## Given problem A:
Could you quote the text passage from "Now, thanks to" up to and including "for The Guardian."?

## Data:
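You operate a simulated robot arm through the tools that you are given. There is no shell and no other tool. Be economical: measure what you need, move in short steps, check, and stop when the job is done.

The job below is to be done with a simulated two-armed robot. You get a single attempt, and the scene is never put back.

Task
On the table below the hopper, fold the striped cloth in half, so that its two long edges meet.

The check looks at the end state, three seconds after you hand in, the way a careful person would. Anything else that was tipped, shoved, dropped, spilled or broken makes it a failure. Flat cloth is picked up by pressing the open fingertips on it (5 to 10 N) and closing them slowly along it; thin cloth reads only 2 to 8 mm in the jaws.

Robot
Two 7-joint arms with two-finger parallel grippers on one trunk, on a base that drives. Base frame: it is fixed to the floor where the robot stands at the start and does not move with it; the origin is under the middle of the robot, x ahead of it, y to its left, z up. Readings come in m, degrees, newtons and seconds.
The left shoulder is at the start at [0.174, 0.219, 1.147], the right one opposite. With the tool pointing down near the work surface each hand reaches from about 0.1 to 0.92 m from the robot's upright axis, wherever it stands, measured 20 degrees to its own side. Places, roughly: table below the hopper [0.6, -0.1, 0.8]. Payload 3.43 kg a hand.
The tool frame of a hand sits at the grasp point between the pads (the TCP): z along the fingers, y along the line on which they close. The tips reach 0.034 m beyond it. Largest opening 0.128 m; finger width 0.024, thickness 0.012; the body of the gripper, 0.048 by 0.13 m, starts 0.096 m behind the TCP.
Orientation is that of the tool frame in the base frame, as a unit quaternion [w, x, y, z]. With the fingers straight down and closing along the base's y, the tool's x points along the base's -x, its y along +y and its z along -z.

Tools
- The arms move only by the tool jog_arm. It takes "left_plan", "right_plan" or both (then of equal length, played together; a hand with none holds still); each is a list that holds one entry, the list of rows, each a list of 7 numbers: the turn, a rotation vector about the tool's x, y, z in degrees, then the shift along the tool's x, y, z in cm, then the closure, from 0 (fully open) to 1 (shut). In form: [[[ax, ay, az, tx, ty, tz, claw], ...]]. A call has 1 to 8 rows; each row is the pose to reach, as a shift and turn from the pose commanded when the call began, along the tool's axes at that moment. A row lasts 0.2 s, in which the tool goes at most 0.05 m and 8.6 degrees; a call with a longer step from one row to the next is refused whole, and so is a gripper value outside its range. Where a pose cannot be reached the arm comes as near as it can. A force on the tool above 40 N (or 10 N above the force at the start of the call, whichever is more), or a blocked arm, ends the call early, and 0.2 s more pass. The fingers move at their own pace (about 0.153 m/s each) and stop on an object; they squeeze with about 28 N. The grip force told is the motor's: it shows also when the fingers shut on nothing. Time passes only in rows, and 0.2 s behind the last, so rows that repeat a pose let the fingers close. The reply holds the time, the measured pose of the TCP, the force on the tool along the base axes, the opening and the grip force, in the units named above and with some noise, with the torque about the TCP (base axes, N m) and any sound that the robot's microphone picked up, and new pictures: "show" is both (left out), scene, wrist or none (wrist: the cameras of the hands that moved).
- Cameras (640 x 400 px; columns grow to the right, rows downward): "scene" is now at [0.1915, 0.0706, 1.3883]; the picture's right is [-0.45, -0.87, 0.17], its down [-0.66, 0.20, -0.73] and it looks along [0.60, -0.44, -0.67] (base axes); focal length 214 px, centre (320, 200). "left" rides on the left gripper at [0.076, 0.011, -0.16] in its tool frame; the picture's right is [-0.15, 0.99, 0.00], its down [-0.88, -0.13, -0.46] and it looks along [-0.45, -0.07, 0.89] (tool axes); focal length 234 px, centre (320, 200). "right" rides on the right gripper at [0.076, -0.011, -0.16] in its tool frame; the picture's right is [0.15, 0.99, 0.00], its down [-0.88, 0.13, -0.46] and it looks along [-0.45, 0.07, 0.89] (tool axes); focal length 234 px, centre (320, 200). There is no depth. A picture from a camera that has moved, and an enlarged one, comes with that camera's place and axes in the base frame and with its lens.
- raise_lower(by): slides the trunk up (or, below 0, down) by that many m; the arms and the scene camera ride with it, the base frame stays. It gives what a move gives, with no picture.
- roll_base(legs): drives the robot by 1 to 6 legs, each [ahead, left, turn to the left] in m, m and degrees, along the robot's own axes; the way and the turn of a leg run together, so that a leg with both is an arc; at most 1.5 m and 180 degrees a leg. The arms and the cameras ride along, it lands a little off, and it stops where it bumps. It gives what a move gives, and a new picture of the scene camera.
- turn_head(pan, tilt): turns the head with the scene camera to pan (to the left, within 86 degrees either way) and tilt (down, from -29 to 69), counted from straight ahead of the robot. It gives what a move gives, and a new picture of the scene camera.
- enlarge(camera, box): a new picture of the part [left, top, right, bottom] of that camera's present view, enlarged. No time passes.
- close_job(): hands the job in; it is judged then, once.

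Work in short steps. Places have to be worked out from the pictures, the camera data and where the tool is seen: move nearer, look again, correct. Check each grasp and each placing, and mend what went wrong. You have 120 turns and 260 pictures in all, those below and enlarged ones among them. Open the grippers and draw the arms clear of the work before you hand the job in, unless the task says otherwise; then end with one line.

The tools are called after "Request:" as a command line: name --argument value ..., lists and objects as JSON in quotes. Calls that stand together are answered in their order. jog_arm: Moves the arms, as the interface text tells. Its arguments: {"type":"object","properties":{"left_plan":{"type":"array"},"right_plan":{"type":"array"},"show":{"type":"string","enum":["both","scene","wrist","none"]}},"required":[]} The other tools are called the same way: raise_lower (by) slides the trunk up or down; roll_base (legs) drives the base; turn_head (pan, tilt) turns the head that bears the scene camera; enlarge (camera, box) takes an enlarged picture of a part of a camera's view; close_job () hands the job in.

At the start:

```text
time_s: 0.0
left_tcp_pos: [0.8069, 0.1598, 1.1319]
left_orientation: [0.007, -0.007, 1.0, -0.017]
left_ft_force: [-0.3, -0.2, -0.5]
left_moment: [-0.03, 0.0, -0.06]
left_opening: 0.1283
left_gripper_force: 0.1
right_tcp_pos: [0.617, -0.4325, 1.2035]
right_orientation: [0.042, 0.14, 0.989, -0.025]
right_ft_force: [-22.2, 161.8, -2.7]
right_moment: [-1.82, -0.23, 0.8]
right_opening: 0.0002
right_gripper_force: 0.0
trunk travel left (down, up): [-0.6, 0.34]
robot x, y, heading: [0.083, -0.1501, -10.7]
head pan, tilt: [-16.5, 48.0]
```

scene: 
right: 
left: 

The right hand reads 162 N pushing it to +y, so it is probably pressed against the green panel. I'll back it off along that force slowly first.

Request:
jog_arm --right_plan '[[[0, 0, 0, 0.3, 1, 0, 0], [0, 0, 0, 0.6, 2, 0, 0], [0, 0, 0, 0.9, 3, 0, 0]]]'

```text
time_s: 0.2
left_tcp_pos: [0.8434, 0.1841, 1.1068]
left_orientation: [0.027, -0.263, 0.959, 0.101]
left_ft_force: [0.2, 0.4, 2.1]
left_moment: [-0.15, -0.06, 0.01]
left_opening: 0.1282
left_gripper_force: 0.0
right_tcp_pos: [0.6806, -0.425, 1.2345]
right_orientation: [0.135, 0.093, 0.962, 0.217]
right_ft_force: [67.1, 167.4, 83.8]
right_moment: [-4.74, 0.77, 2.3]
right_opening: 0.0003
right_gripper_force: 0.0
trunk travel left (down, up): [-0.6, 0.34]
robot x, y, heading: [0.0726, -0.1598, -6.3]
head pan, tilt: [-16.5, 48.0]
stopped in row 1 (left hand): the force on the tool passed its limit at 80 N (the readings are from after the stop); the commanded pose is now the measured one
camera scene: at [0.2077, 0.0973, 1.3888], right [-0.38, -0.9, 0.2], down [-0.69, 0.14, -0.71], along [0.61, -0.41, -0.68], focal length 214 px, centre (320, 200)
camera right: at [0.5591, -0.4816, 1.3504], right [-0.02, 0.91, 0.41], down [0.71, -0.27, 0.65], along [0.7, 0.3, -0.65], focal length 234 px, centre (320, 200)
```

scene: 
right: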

## Text passage:

East London crime drama Top Boy caused an internet frenzy when its 10 episode revival hit Netflix earlier this month.
The drama takes viewers into the housing estate of east London as tensions rise between drug gangs and those who strive to live honest lives against the odds in the crime-riddled area.
Belfast novelist and screenwriter Ronan Bennett is the brains behind Top Boy, the first two series of which originally aired on Channel 4 before it was cancelled in 2013.
Now, thanks to Drake and Netflix, the show is back.
Here are some things you mightn't know about the Northern Ireland writer behind the series that everyone is talking about.
Bennett (63) was born in England but raised in Newtownabbey, Co Antrim in a devout Roman Catholic family. He attended St Mary’s Christian Brothers school on Belfast’s Falls Road.
He says Top Boy draws parallels with his experience growing up in Northern Ireland.
"It doesn’t take much imagination to think your way into this world. And maybe if you’re Irish it’s a little easier," he wrote in a piece for The Guardian.

## Given problem B:
In the material above, locate the line containing "The check looks" and the line containing "Two 7-joint arms". Transcribe exactly those two lines and every line between them, and nothing more.

## Exercise output A:
Now, thanks to Drake and Netflix, the show is back.
Here are some things you mightn't know about the Northern Ireland writer behind the series that everyone is talking about.
Bennett (63) was born in England but raised in Newtownabbey, Co Antrim in a devout Roman Catholic family. He attended St Mary’s Christian Brothers school on Belfast’s Falls Road.
He says Top Boy draws parallels with his experience growing up in Northern Ireland.
"It doesn’t take much imagination to think your way into this world. And maybe if you’re Irish it’s a little easier," he wrote in a piece for The Guardian.

## Exercise output B:
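The check looks at the end state, three seconds after you hand in, the way a careful person would. Anything else that was tipped, shoved, dropped, spilled or broken makes it a failure. Flat cloth is picked up by pressing the open fingertips on it (5 to 10 N) and closing them slowly along it; thin cloth reads only 2 to 8 mm in the jaws.

Robot
Two 7-joint arms with two-finger parallel grippers on one trunk, on a base that drives. Base frame: it is fixed to the floor where the robot stands at the start and does not move with it; the origin is under the middle of the robot, x ahead of it, y to its left, z up. Readings come in m, degrees, newtons and seconds.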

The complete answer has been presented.